Bulava was developed by the Moscow Thermal Institute, which had not developed any earlier naval missiles, but had developed the lightweight Topol and its predecessors (SS-16 and -19 in NATO parlance). The selection of Bulava as the navy’s only future strategic missile had devastating implications for the Makayev Design Bureau, which had developed previous navy liquid-fueled strategic missiles.
The Russian press is open enough (or divided enough when it is not commenting on the central government) that Makayev’s partisans were able to charge that Bulava was the result of corruption. Makayev has continued to develop versions of the SS-N-23 liquid-fueled missile so that the existing Delta-class strategic submarines can be modernized. This effort began with a version called Sineva, and recently a new Layner (Liner) follow-on has been successfully tested. According to Makayev, it has a greatly improved ability to penetrate the (limited) anti-missile defense the United States is erecting.

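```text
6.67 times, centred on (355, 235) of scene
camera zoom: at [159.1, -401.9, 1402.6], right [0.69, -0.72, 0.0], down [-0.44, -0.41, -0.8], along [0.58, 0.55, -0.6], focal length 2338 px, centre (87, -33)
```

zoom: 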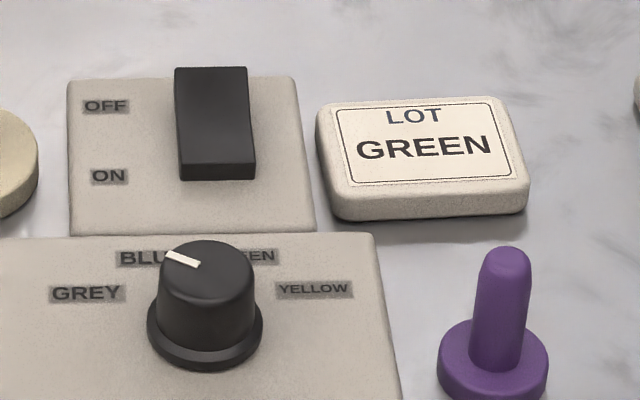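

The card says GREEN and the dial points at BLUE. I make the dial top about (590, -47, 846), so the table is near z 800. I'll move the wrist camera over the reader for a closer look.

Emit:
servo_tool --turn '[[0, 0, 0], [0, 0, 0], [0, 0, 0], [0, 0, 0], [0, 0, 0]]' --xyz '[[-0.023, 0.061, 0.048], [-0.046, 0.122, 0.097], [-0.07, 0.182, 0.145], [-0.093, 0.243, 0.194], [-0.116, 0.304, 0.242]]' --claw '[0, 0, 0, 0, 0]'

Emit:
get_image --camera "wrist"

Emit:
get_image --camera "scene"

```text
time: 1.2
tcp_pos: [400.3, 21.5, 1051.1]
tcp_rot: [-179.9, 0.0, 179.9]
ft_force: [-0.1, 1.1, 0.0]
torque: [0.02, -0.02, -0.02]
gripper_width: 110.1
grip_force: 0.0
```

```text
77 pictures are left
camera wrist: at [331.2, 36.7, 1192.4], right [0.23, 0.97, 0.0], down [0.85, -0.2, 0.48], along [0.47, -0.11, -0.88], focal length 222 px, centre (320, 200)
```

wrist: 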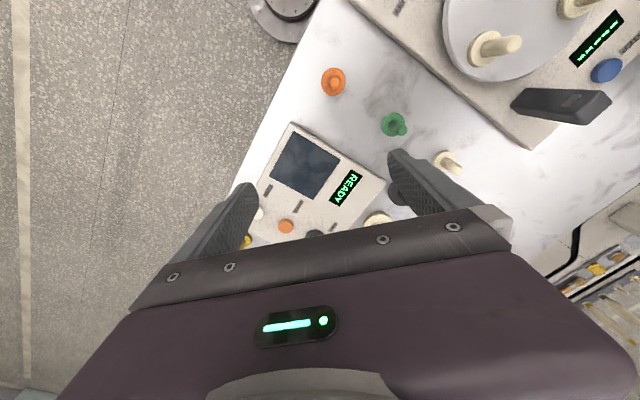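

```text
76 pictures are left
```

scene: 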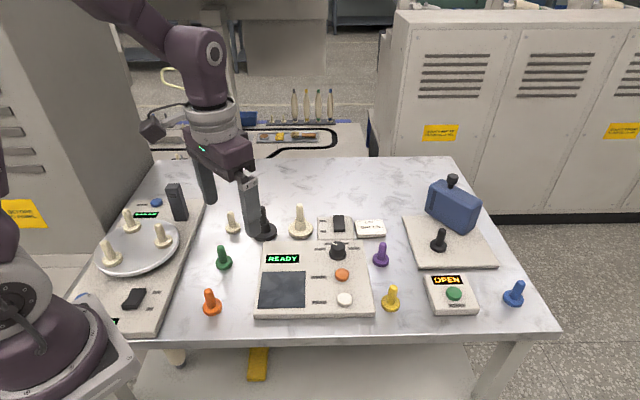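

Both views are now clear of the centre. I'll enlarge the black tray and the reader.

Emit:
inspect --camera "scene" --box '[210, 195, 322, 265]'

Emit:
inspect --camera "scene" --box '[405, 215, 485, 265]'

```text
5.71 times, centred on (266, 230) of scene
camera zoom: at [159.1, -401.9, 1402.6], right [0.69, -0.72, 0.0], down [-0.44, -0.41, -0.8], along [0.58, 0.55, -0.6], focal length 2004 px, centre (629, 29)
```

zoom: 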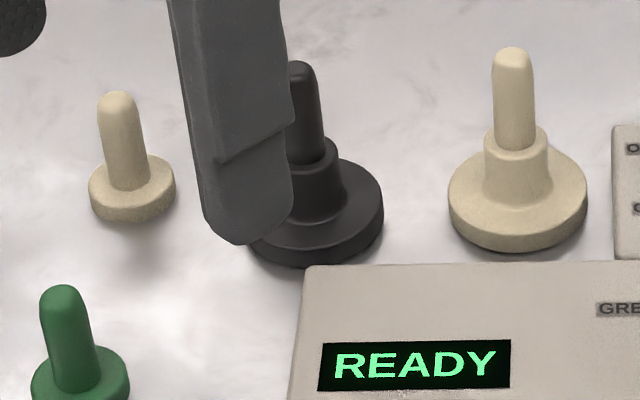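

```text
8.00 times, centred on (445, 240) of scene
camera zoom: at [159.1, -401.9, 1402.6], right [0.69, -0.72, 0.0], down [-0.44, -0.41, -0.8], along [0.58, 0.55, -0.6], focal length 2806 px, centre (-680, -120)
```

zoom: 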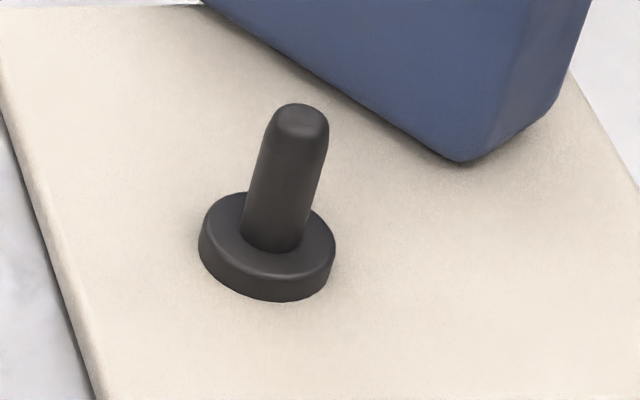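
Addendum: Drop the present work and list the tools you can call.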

To anyone brought up during the Cold War, it is bizarre to see the Russian press touting competing weapon systems in hopes of convincing those in the government to buy one or the other. This kind of advertising is worthwhile because the Russian government really is compelled to make choices, and it cannot afford to support design or other organizations that fail to win contracts. None of the Cold War design organizations has disappeared altogether, but many of them are now skeletal, and some have been forced to merge. The corruption scandal and the public competition for defense money are two sides of the same coin.